→ **WORK TO BE COMPLETED**
Hand back each line, unchanged, from the top down to the line where "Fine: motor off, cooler" sits.
Start DATASET SECTION
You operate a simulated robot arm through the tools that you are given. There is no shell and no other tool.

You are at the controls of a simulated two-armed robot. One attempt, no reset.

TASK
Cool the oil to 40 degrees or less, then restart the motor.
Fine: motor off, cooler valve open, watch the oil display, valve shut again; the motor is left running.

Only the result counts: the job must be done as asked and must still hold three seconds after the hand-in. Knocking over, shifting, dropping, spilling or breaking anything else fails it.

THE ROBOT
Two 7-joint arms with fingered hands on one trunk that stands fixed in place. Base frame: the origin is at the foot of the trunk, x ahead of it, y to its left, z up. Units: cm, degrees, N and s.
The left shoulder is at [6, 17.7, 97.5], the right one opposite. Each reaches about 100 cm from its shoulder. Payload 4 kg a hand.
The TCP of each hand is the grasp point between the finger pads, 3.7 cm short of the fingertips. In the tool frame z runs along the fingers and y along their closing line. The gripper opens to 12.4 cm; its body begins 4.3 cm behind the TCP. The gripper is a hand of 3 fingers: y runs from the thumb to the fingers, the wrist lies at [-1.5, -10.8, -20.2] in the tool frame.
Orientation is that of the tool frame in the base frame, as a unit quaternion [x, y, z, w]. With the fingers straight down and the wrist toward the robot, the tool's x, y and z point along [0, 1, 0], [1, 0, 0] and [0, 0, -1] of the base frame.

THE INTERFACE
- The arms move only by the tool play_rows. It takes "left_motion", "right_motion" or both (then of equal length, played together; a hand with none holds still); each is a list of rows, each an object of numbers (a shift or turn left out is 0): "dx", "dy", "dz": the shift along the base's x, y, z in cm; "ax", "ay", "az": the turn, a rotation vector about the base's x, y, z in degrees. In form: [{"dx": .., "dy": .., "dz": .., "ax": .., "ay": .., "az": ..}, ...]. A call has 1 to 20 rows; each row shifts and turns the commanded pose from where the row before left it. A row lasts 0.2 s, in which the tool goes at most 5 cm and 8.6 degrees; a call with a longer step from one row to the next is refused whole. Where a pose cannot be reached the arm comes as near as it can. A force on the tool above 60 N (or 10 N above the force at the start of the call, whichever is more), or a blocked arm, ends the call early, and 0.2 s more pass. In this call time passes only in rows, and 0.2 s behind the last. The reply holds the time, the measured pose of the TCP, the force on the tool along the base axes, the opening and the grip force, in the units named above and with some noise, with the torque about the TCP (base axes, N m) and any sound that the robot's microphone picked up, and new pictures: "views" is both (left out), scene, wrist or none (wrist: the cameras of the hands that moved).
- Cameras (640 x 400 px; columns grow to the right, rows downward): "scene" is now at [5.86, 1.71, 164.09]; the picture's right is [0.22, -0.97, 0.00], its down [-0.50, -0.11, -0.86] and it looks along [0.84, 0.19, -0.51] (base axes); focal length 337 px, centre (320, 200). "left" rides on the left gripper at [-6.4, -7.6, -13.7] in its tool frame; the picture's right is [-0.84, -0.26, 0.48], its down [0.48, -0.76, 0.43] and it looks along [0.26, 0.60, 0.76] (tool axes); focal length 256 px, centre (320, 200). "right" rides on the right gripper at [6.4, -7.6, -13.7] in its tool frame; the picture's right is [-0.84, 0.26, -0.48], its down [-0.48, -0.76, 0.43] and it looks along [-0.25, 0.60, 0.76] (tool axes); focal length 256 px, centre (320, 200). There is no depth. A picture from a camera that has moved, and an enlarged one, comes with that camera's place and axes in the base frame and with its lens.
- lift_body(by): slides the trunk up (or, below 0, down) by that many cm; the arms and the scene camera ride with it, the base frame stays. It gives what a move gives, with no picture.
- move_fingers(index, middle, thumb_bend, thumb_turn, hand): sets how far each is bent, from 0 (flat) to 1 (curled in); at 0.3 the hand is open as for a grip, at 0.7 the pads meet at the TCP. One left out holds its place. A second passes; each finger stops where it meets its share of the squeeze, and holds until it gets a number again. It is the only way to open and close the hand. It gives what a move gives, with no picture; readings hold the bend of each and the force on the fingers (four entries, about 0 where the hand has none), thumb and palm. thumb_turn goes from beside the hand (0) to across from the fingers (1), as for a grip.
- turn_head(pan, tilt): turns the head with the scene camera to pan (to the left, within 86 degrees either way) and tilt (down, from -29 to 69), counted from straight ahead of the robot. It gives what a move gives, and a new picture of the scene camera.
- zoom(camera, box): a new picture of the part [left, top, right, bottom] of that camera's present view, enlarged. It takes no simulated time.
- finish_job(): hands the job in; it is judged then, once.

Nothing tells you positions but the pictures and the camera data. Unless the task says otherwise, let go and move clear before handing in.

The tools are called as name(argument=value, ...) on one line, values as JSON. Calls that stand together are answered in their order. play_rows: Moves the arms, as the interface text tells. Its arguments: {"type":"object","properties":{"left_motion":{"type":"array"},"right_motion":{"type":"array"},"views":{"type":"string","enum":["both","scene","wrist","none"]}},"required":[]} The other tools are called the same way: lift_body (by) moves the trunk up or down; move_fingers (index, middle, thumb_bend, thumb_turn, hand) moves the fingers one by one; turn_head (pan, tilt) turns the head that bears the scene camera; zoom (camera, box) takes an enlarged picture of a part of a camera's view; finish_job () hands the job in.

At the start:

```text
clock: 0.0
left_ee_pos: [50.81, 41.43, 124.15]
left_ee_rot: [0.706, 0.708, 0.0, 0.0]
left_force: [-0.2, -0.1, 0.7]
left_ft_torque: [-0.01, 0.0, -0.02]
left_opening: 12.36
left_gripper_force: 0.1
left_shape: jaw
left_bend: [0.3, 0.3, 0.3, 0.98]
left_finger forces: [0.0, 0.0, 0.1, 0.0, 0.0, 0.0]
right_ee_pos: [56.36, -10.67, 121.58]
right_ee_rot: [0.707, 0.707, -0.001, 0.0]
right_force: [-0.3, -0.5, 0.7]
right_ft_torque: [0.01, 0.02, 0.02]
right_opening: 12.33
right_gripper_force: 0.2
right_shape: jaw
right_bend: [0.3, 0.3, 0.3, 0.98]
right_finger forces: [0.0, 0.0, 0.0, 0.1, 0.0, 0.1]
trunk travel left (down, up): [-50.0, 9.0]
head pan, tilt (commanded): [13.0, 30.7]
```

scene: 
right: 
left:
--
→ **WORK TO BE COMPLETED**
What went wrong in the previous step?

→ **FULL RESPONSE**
End DATASET SECTION
→ **FULL RESPONSE**
You operate a simulated robot arm through the tools that you are given. There is no shell and no other tool.

You are at the controls of a simulated two-armed robot. One attempt, no reset.

TASK
Cool the oil to 40 degrees or less, then restart the motor.
Fine: motor off, cooler valve open, watch the oil display, valve shut again; the motor is left running.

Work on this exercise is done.